** START Document passage **

EDIT This table is meant to concisely show the following relation:
{(1,4), (4,1), (3,1), (1,3), (2,1), (1,2), (2,3), (3,2), (2,4), (4,2), (5,1), (1,5)}. This can be visualized by the following undirected graph.
Picture of Relation represented by Test table.

CREATE TABLE Test (
id1 int not null,
id2 int not null);

INSERT INTO Test
VALUES
(1,4),
(3,1),
(2,1),
(2,3),
(2,4),
(5,1);

I would like to identify transitive subsets (cliques) in my table.
EDIT For example, I would like to identify the transitive subset demonstrated by the fact that the id of 3 is related to the id of 1 and the id of 1 is related to the id of 2 implies that the id of 3 is related to the id of 2. (These can be seen as triangles in the undirected graph photo. Although, in the best case scenario, I would like to be able to list other complete subgraphs that are larger than triangles if they are present in the original table/graph.)

I've tried doing the following but the result set is larger than I want it to be. I hope that there is an easier way.

** END Document passage **
** START Given data **

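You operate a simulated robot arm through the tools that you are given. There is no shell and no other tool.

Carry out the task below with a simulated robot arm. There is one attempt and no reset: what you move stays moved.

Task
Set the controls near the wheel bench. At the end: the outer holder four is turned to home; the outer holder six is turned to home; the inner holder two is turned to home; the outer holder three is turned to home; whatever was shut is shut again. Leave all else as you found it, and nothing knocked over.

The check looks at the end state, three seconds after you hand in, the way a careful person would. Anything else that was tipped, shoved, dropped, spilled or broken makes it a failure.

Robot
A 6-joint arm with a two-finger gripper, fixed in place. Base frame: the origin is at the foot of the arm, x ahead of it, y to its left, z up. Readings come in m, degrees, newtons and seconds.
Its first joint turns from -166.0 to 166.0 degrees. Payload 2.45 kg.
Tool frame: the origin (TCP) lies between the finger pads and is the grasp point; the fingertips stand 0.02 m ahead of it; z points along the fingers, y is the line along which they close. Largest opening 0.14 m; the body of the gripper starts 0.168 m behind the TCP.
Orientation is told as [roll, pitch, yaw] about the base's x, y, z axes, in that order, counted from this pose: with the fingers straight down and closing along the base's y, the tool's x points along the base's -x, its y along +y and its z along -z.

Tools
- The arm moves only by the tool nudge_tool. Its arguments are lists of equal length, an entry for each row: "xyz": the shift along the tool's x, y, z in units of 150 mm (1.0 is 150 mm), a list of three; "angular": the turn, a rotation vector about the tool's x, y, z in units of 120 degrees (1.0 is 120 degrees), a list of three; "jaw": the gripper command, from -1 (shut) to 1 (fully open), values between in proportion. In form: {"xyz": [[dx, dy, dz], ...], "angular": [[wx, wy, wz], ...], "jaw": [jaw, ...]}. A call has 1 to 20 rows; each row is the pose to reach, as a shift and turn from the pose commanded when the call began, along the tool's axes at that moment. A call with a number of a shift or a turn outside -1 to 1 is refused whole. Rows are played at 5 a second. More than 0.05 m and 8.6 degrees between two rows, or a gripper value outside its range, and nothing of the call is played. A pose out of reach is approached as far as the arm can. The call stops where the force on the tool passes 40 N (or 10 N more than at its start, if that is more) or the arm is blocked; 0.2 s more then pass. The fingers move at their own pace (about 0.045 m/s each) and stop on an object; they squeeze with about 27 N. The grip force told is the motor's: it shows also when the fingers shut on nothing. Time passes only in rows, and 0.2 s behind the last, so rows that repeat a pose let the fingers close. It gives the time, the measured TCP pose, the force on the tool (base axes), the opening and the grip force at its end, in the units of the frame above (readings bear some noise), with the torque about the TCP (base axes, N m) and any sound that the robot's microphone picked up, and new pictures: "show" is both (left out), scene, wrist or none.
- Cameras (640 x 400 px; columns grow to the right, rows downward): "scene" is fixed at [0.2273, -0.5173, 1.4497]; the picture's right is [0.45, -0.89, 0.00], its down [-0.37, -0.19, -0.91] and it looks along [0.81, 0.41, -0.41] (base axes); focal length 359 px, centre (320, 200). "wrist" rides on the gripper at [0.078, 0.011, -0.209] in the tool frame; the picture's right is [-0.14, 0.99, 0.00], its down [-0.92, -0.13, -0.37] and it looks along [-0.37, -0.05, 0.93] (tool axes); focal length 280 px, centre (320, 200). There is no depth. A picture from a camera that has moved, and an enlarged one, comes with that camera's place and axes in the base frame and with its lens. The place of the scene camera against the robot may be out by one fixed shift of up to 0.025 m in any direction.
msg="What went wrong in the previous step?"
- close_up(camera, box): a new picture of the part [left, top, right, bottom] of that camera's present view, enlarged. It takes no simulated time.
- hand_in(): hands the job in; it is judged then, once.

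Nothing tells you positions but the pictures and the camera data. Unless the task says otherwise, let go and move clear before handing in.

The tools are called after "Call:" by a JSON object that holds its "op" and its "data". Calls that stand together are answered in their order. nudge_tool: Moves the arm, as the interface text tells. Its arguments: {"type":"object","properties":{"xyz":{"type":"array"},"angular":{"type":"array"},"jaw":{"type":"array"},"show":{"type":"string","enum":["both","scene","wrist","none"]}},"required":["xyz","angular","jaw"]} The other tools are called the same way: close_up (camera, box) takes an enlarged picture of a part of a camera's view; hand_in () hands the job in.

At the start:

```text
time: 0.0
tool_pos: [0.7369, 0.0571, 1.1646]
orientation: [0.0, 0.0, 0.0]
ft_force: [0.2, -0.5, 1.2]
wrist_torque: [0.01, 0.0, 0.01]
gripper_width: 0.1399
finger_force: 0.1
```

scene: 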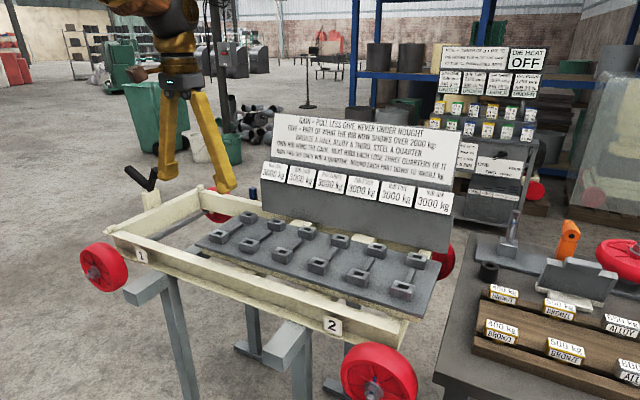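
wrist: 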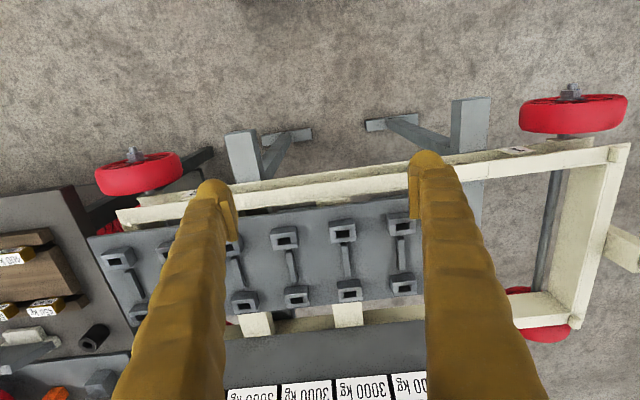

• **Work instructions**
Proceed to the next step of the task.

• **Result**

** END Given data **

• **Work instructions**
Could you carry on with the document passage from where it ends?

• **Result**
select t1.id1, t1.id2, t2.id1, t2.id2, t3.id1, t3.id2
from test as t1
    join test as t2
        on t1.id1 = t2.id1
        or t1.id2 = t2.id2
        or t1.id1 = t2.id2
        or t1.id2 = t2.id1
    join test as t3
        on t2.id1 = t3.id1
        or t2.id2 = t3.id2
        or t2.id1 = t3.id2
        or t2.id2 = t3.id1
where
    not
    (
        t1.id1 = t2.id1
        and
        t1.id2 = t2.id2
    )
    and not
    (
        t2.id1 = t3.id1
        and
        t2.id2 = t3.id2
    )
    and not
    (
        t1.id1 = t3.id1
        and
        t1.id2 = t3.id2
    )
    and
    (
        (
            t3.id1 = t1.id1
            or
            t3.id1 = t1.id2
            or
            t3.id1 = t2.id1
            or
            t3.id1 = t2.id2
        )
        and
        (
            t3.id2 = t1.id1
            or
            t3.id2 = t1.id2
            or
            t3.id2 = t2.id1
            or
            t3.id2 = t2.id2
        )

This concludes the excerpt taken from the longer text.